Materials and Methods
In 20 adult SD-rats kaolin hydrocephalus was induced and immunostaining of neurofilament (NF68), neuronal nitric oxide synthase (NOS), synaptophysin (SYN38) and heat-shock-protein (HSP70) was performed at 2,4,6 and 8 weeks (5 controls). In further 30 hydrocephalic rats, a polyethylene-catheter (PE 10) was placed into the lateral ventricle allowing the CSF to be drained subcutaneously into the neck. Each 15 rats were shunted at 1 week (early) and at 3 weeks (late). Both groups were then investigated at 1,3 and 5 weeks of shunt implantation (5 sham).

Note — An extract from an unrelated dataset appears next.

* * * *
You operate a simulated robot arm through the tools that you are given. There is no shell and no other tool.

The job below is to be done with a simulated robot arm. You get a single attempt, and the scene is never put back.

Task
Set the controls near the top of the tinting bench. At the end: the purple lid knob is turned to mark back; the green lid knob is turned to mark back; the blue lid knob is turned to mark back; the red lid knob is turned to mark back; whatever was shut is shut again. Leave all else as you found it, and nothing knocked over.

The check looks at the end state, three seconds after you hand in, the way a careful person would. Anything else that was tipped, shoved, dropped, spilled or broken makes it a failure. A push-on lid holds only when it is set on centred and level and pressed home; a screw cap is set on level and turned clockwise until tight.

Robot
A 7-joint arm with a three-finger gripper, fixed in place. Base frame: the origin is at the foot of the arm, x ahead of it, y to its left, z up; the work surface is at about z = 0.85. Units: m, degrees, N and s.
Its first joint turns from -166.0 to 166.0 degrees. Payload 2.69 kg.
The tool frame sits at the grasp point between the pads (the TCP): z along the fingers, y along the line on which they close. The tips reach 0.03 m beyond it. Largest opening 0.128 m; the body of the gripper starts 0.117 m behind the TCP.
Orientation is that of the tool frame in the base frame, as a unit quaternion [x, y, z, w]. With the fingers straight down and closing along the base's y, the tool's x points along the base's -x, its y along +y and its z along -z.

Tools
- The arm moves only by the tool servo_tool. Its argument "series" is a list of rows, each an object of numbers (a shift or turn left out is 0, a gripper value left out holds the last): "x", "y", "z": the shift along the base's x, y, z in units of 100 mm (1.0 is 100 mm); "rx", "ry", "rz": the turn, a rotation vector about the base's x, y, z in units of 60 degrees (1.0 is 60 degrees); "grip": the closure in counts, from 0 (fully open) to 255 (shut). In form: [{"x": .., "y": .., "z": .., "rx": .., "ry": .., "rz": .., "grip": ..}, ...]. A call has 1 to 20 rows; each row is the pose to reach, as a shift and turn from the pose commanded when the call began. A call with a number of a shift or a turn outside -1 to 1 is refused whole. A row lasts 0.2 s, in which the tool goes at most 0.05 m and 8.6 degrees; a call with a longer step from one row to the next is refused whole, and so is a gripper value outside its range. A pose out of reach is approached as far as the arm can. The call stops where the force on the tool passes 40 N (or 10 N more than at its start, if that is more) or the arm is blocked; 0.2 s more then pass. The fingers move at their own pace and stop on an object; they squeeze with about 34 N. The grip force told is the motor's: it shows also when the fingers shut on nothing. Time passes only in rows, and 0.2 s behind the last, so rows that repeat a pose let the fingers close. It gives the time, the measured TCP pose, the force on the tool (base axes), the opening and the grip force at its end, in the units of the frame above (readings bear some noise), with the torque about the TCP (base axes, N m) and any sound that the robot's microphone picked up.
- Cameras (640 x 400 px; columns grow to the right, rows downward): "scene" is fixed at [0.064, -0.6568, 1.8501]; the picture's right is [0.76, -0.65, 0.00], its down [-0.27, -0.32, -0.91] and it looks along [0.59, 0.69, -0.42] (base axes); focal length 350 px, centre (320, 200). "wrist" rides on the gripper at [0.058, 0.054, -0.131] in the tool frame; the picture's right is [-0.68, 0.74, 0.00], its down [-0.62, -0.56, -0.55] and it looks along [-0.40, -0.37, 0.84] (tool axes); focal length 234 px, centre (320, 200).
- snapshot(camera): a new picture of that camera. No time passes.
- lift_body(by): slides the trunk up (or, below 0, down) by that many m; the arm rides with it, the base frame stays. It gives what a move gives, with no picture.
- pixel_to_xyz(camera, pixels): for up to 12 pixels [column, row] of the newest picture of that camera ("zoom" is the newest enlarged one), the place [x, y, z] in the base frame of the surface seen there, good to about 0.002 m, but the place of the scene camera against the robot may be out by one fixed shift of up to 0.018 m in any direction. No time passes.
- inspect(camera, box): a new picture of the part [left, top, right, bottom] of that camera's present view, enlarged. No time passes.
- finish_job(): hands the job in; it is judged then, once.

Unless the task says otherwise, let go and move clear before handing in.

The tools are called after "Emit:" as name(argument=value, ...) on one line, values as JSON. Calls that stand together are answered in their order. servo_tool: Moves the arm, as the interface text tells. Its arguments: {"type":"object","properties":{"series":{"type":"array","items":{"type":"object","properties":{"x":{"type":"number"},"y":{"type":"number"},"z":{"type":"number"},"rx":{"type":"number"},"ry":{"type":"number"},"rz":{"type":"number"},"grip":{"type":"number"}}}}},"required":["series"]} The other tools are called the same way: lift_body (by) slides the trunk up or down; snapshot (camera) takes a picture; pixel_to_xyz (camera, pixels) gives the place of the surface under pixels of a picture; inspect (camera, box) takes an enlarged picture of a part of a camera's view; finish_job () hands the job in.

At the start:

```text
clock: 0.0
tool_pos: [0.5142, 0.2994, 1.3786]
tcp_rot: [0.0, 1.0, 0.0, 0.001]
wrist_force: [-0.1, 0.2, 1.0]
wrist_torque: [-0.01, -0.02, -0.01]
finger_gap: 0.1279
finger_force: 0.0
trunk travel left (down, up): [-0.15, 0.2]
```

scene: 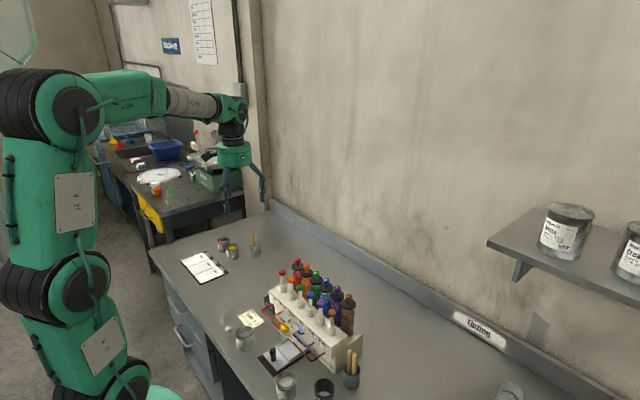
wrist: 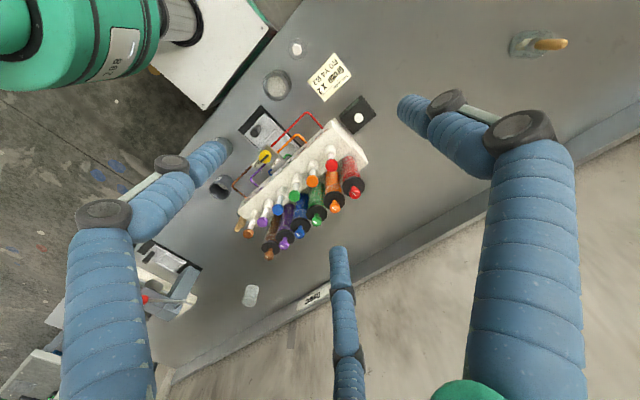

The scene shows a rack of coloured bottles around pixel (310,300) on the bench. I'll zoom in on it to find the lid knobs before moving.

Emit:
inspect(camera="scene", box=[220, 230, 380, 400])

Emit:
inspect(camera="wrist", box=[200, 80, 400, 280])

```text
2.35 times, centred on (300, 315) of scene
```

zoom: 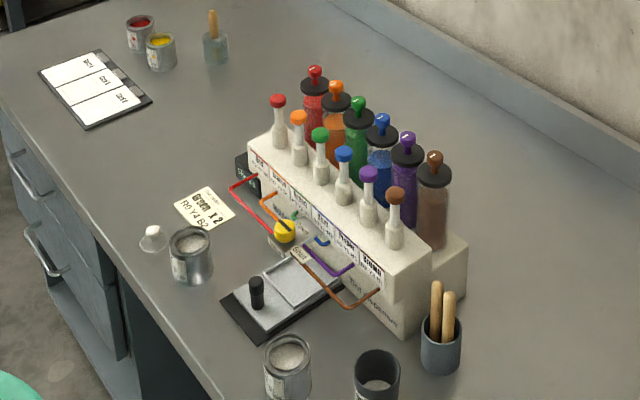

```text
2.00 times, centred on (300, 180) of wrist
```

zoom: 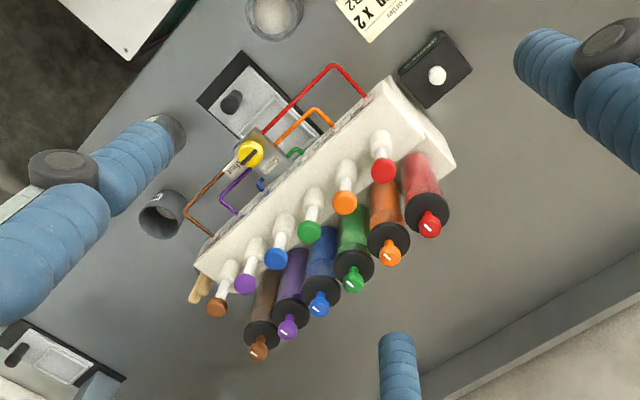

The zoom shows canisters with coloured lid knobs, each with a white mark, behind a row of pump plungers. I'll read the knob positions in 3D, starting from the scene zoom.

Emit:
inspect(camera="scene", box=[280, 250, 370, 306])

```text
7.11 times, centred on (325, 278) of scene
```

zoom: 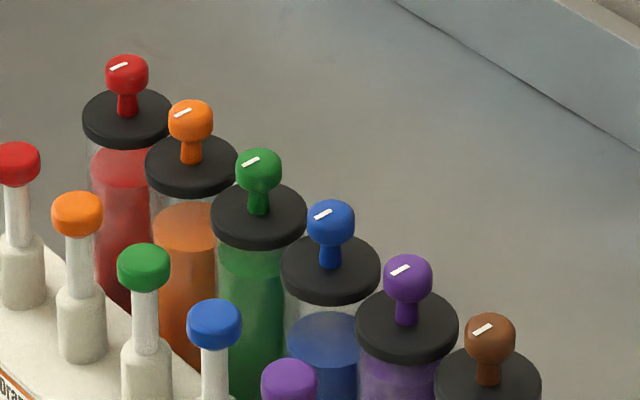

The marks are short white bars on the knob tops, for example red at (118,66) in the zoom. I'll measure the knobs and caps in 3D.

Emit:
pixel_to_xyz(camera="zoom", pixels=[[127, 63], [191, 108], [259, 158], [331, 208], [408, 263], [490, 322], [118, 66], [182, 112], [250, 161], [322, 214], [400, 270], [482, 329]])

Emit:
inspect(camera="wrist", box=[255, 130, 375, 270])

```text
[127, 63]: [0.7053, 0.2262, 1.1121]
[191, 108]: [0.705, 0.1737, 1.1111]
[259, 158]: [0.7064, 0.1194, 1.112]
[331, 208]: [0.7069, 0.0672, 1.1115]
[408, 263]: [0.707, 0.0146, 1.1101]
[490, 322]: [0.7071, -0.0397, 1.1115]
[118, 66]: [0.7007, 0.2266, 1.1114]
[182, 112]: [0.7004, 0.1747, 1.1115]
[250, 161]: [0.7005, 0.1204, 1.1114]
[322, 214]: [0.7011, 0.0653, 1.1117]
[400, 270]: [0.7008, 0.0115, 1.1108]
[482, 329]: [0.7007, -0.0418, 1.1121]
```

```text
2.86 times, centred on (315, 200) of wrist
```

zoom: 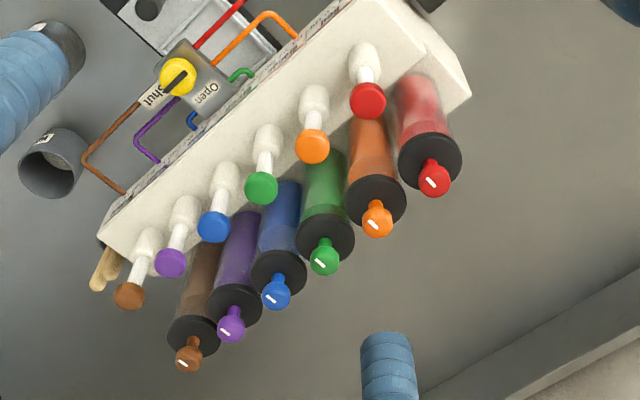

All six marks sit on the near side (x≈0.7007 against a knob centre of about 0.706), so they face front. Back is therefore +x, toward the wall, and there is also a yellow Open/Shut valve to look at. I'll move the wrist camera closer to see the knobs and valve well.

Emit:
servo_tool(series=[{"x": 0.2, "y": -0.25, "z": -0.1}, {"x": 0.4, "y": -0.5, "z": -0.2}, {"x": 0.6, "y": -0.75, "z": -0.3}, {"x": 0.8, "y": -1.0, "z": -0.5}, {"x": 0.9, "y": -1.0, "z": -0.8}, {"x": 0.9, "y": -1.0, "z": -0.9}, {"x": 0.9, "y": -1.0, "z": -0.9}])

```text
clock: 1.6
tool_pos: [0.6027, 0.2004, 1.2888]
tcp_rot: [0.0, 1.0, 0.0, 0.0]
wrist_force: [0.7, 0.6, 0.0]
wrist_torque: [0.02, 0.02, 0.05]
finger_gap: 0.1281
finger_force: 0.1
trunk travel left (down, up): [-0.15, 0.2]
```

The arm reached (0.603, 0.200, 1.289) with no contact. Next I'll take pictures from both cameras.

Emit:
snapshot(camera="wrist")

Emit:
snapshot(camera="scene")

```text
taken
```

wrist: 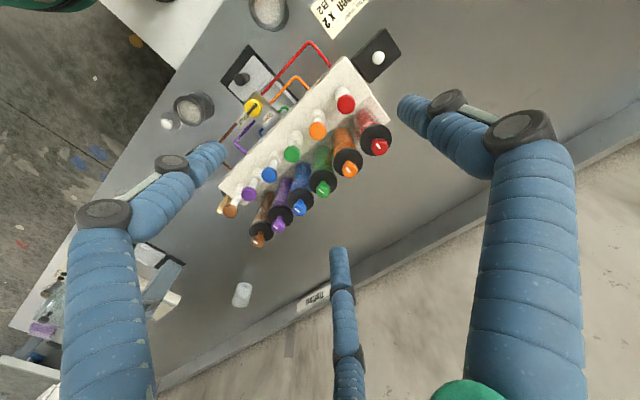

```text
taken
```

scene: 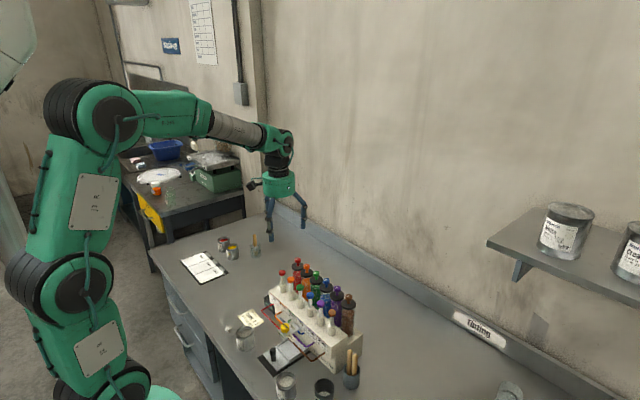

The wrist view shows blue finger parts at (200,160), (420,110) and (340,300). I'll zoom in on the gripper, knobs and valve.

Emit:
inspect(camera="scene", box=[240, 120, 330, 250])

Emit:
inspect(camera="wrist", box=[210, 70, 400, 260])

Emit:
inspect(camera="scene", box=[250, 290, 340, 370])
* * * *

Immunoreactivity (%) was analysed with the aid of computerized image-analysis; P < 0.01.
In the hydrocephalic rats selective neuronal responses were evidenced by the immunohistochemical changes found in the CA1 and CA3 sectors: In CA1, NOS staining was positive for all animals at all hydrocephalic weeks, whereas in CA3, HSP70 was positive at 2,4 and 6 weeks, and at 8 weeks, both sectors were stained. Furthermore, neurofilament staining in CA3 was significantly increased, however, not until 6 weeks. SYN38 staining was increased in both sectors already at 2 weeks; at 4 weeks, greater differences in the immunoreactivity levels have occurred. With an early shunt, NOS was only seen in a few animals. Also, neurofilament staining was reduced in both regions in the one week implantation group. HSP 70 in CA3 was significantly reduced compared to 6 and 8 weeks hydrocephalus whereas it remained increased in CA1. Also for synaptophysin the values for the three and five weeks implantation group were significantly decreased compared to all hydrocephalic weeks. With a late shunt, NOS staining was comparable to the hydrocephalic rats. Also, staining with HSP70 was comparable to 6 and 8 weeks hydrocephalus, while neurofilament staining was identical to that of 4 and 6 weeks hydrocephalus, but showed a good recovery at three and five weeks of implantation. In contrast, synaptophysin reactivity showed maintained increases in both the CA1 and CA3 sectors in all implantation groups.
Incomplete reversibility and only partial recovery of selective neuronal response after delayed shunting was evidenced by the findings in the hippocampus. The observed differences between the early and late shunt group might have important clinical implications for early shunting.